3.5 Termination for Non-Payment. Consultant may terminate this Agreement or any Statement of Work upon [____] days' written notice if Client fails to pay any undisputed amount when due and such failure continues for [____] days after written notice thereof.

3.6 Effect of Termination. Upon termination or expiration of this Agreement for any reason:

(a) Consultant shall immediately cease performing the Services unless otherwise directed by Client;

(b) Consultant shall deliver to Client within [____] days:

  • All completed Deliverables and Work Product;
  • All partially completed Deliverables and Work Product in their then-current state;
  • All Client materials, data, and Confidential Information in Consultant's possession or control;
  • A final accounting of all time spent and expenses incurred;

(c) Client shall pay Consultant for all Services satisfactorily performed and expenses properly incurred through the effective date of termination, less any amounts previously paid;

(d) Each Party shall return or destroy all Confidential Information of the other Party.

3.7 Survival. The following provisions shall survive the termination or expiration of this Agreement: Article 1 (Definitions), Article 5 (Confidentiality), Article 6 (Intellectual Property), Article 7 (Restrictive Covenants — to the extent permitted under Oregon law), Article 8 (Representations and Warranties — survival period), Article 9 (Indemnification), Article 10 (Limitation of Liability), Article 14 (Dispute Resolution), Article 15 (General Provisions), and any provisions that by their nature or express terms survive.


ARTICLE 4: COMPENSATION AND PAYMENT

4.1 Compensation Structure. Client shall pay Consultant for the Services in accordance with the fee structure selected below:

Fixed Fee: A total fixed fee of $[________________] for the Services described in the Statement of Work, payable as follows: [________________________________]

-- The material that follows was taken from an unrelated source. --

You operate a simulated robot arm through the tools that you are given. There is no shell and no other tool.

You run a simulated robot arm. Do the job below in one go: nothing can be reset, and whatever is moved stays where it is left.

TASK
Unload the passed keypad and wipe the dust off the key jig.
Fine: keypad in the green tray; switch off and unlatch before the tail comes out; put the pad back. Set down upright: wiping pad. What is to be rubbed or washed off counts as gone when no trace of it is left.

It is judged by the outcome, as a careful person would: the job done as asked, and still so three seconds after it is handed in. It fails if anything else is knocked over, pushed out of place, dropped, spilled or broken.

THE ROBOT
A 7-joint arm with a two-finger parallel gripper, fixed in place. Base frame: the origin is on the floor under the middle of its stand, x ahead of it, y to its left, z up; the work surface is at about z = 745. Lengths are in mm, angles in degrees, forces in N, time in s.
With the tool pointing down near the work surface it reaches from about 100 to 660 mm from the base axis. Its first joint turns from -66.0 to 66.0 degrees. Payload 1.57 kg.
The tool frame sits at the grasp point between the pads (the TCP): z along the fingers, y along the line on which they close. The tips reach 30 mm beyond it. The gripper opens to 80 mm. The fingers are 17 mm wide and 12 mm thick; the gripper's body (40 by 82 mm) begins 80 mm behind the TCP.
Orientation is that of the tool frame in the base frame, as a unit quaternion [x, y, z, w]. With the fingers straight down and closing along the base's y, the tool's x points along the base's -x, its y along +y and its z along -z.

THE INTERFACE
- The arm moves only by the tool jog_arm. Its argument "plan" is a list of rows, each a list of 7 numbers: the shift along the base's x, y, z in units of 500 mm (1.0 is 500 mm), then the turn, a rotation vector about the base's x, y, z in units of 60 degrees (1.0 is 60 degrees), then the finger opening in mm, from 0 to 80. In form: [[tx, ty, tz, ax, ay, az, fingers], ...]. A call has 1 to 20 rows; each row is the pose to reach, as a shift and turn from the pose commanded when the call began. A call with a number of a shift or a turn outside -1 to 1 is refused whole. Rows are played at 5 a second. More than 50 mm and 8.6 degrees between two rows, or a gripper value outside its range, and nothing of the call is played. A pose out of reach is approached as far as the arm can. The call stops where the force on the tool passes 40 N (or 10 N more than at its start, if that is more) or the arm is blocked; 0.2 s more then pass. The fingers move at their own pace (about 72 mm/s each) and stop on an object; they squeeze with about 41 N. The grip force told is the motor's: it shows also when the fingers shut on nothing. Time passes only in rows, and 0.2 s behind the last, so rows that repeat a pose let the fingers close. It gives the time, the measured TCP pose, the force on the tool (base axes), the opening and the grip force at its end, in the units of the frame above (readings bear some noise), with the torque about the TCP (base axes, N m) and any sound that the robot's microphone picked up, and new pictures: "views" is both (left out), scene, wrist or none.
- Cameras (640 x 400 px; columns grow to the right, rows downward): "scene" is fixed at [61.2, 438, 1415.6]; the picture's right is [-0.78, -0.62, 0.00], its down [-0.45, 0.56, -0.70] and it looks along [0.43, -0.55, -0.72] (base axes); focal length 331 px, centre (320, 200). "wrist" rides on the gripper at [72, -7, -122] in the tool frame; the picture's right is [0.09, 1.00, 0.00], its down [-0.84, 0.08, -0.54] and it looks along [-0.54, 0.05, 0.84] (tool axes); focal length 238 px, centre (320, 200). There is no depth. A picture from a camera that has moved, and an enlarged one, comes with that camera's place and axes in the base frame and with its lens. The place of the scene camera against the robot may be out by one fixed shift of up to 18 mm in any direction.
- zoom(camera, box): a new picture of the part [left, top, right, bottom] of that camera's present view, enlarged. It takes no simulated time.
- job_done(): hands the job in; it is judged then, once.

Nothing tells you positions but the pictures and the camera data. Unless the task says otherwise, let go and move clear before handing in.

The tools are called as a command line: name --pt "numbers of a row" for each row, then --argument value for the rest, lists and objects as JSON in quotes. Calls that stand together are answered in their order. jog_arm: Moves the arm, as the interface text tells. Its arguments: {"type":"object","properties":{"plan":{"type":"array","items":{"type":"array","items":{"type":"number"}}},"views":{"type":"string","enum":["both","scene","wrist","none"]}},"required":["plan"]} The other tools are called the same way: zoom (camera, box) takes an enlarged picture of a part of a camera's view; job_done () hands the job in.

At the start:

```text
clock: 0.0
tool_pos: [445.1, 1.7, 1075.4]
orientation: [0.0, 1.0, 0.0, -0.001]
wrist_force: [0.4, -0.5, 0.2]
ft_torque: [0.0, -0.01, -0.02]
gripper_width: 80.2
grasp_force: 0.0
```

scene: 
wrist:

Hourly Rate: At the rate of $[____] per hour for Consultant's services. Additional personnel rates (if applicable):

  • [________________________________]: $[____] per hour
  • [________________________________]: $[____] per hour
  • [________________________________]: $[____] per hour

Monthly Retainer: A monthly retainer fee of $[________________] for up to [____] hours of service per month. Hours in excess of the retainer shall be billed at $[____] per hour.

Milestone-Based: Fees payable upon completion and acceptance of defined milestones as set forth in the Statement of Work.

Other: [________________________________]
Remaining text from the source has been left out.